___ Source data ___

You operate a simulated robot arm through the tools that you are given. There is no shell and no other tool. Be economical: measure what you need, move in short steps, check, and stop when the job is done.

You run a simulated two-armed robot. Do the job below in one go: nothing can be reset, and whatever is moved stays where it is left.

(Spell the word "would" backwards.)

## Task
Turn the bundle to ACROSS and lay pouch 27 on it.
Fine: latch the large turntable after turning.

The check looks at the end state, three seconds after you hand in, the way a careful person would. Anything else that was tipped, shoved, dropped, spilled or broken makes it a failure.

___

Exercise
Where a line above holds the string "after", show that line.

Response to this exercise
Fine: latch the large turntable after turning.
The check looks at the end state, three seconds after you hand in, the way a careful person would. Anything else that was tipped, shoved, dropped, spilled or broken makes it a failure.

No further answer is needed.